***** Provided passage

Strand2

Variation in human languages is pervasive, but not arbitrary : the features of languages pattern into clusters that define typological classes.

ALL will address variation from two complementary perspectives:

  • one internal to the grammatical systems
  • the other historical, social and geographic, focussing on the relationship between language contact and language change, and on the relationship between variation and practices and repertoires of the speakers.

One of the salient characteristics of the Afroasiatic languages is the fact that they use morpho-phonological processes to express various categories which are encoded in the syntax in e.g. Indo-European languages. For this reason, the questions pertaining to the morpho-phonological and morphosyntactic interface are crucial for a proper understanding of the grammar of these langages.

**********
***** Data excerpt

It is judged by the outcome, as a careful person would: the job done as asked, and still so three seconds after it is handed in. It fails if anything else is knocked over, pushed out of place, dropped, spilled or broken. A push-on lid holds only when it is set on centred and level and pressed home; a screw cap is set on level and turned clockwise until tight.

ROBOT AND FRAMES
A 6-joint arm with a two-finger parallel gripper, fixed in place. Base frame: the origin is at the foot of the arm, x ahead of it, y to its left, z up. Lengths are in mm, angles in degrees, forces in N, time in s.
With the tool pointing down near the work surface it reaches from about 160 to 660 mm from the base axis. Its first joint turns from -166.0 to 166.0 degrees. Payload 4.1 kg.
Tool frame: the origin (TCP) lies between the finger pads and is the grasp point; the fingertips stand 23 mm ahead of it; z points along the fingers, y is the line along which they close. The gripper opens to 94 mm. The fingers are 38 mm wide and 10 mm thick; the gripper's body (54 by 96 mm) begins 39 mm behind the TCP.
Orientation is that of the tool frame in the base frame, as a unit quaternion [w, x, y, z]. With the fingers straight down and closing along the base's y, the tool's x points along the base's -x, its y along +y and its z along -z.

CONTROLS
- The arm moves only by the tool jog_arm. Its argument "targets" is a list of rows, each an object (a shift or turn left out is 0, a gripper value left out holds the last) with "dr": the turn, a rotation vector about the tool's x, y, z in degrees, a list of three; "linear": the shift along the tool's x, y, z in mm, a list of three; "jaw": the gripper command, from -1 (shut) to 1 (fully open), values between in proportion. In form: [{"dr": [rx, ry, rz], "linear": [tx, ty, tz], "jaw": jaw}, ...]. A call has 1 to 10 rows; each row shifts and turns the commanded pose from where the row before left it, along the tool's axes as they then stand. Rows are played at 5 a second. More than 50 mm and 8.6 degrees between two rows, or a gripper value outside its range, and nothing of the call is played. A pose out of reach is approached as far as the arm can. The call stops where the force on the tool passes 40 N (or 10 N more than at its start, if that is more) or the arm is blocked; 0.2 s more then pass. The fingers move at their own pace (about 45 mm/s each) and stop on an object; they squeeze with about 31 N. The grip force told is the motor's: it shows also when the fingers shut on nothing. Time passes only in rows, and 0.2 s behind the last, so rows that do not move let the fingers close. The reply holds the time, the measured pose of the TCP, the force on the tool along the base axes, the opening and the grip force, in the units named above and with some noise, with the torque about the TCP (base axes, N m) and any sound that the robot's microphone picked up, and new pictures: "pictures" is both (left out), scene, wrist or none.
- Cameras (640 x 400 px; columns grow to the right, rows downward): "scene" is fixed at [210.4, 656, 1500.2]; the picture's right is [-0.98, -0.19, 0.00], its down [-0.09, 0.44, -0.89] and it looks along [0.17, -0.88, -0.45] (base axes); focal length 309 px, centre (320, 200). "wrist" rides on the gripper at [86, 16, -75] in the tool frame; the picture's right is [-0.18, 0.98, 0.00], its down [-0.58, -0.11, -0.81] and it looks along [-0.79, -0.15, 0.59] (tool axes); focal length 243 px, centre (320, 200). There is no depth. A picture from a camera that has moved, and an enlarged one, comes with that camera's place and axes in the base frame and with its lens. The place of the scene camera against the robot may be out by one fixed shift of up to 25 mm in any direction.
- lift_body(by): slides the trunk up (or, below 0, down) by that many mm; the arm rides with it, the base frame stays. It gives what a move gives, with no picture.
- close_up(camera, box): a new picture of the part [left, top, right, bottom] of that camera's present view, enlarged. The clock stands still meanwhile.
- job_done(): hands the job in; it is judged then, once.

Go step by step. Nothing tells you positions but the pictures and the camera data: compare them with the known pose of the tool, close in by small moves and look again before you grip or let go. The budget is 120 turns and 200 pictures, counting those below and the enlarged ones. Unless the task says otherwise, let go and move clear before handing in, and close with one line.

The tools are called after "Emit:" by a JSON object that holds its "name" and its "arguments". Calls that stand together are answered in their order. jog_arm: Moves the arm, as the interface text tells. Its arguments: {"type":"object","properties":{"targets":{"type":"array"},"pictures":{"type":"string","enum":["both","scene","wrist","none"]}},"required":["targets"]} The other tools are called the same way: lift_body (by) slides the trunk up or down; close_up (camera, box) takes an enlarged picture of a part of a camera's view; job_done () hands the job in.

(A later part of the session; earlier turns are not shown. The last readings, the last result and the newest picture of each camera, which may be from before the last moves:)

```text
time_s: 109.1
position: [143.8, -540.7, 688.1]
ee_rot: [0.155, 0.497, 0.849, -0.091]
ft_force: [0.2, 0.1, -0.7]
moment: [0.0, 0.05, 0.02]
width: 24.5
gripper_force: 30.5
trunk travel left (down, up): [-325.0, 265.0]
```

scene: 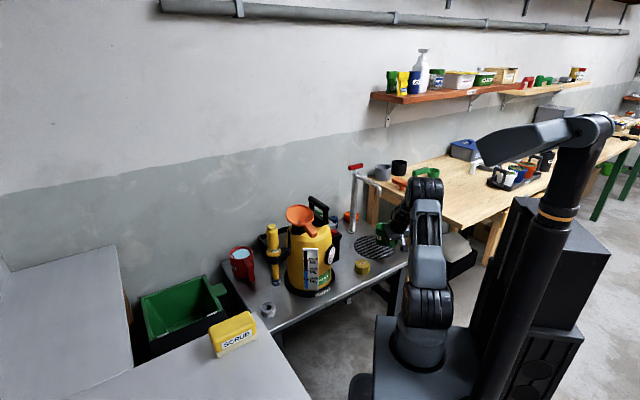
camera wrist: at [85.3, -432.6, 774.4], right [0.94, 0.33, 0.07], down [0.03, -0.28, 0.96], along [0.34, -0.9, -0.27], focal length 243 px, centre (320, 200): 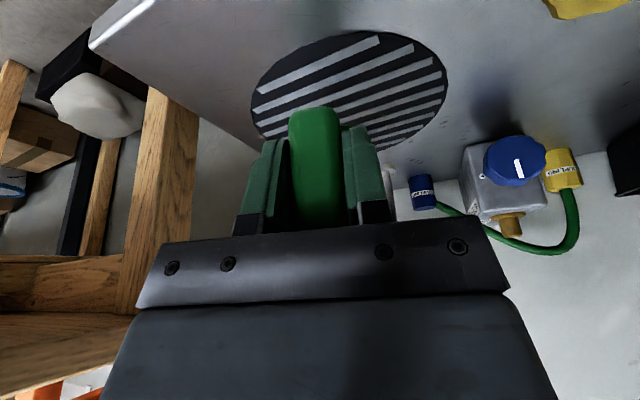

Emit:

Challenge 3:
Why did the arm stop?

**********

Challenge 1:
Only the lines from the line with "- close_up(camera, box): a" to the line with "Go step by step.", inclusive, are to be printed, exactly as they appear. Each line that is not empty gets a number of its own, and empty lines are dropped.
Challenge 2:
Your answer continues the provided passage from its final sentence.

Exercise output 1:
1. - close_up(camera, box): a new picture of the part [left, top, right, bottom] of that camera's present view, enlarged. The clock stands still meanwhile.
2. - job_done(): hands the job in; it is judged then, once.
3. Go step by step. Nothing tells you positions but the pictures and the camera data: compare them with the known pose of the tool, close in by small moves and look again before you grip or let go. The budget is 120 turns and 200 pictures, counting those below and the enlarged ones. Unless the task says otherwise, let go and move clear before handing in, and close with one line.

Exercise output 2:
As most languages in the world, Afroasiatic languages experience various types of linguistic contact. This is particularly the case between Cushitic, Omotic and Semitic languages in the Horn of Africa, where the three families have co-existed for millennia. Contacts are also massive between Arabic and Nilo-Saharan languages in Africa, between Arabic and Berber languages in North Africa, and between Arabic and Modern South Arabian languages in the Arabian Peninsula. Language contact can be viewed as one of the triggering factors for linguistic change.

ALL aims at :

  • comparing the details of the morpho-phonological and morpho-syntactic expression of grammatical features in the respective langages.
  • combining different levels of analysis (phonological, morphosyntactic, pragmatic, and typological) in order to provide a fine-grained study of the multifactorial nature of language contact, and lay the foundations of a typology of language contact phenomena in Afroasiatic.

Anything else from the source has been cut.